Very-Beginner Knitting Patterns

I have recently been asked to teach a few friends and coworkers how to knit, and it reminded me of something I have meant to do for a long time, which is to compile a list of good patterns and resources for beginning knitters. Obviously this is much easier to do now that things like Ravelry and Youtube exist – it is a little crazy to think now that they were not around when I was learning. Technology, right? I’ll save links to online and print resources that actually teach you how to make these projects for a separate post.

Moving right along. These are patterns I would suggest as first, second, or third projects. I chose them because the instructions are very clearly written and the skills required are the first ones knitters learn – mainly knit and pearl  – but also because I think they are a little more appealing than knitting endless scarves. Not that you can ever have too many plain scarves (I would even say I don’t have enough.)

1. Jared Flood’s Noro Striped Scarf

I wish I had realized as an early knitter that just because my skills weren’t advanced, that didn’t mean I had to use gross yarn. It should be the opposite. Nice yarn will totally carry a simple project. This scarf is great because the changing colors of Noro in the stripes keep it from ever being dull, and it gives you plenty of practice knitting and purling. Bam.

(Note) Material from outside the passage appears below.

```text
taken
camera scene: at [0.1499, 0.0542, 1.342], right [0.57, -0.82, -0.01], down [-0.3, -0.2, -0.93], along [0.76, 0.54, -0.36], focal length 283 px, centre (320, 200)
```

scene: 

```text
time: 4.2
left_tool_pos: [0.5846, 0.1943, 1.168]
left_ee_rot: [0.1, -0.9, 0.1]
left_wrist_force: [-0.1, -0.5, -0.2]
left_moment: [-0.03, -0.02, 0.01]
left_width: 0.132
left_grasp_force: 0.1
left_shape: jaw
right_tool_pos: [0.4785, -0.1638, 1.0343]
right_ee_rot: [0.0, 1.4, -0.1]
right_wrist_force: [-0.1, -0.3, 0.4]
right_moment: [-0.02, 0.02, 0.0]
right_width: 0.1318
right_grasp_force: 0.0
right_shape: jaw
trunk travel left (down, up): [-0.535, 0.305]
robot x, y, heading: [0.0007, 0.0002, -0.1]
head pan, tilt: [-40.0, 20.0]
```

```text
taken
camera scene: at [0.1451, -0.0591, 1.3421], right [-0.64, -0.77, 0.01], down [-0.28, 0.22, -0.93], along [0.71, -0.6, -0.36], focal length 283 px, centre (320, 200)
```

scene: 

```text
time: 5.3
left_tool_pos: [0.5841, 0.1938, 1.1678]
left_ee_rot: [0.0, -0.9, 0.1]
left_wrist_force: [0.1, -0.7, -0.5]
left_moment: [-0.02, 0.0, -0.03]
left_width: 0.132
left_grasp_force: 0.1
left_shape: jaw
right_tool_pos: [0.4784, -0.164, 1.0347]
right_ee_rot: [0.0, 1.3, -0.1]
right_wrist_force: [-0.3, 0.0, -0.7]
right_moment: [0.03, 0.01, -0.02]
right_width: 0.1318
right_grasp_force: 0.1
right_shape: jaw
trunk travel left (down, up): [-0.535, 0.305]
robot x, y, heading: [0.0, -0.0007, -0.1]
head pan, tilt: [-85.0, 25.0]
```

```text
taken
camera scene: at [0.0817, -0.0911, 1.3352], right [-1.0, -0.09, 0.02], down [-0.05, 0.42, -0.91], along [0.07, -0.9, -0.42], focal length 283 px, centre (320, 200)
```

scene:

2. Jen Geigley’s GAP-tastic Cowl

I like big needles and big yarn. In no time at all, you have a super wearable thing. More knitting and purling, but this time in seed stitch, which is a nice change from stockinette or ribbing, and you learn to knit in the round.

3. Helen Waittes’ Watch Cap

Another super simple and fast project. Hats are nice because they include decreases, (or increases) depending on the direction in which the hat is knit. Those are good to learn for bigger projects that require more shaping. And everyone likes to wear hats.

4. Leslie Friend’s Toast (or Toasty)

Toast is essentially a tube – just a really simple but pretty wrist-warmer kind of thing. Toasty adds a thumb gusset, which is not as scary as it sounds. Knit toast, then work your way up to toasty if it intimidates you at first. The nice thing about knitting something stockinette in the round is that there is only knitting and no purling. In my opinion, that is the best of all possible worlds.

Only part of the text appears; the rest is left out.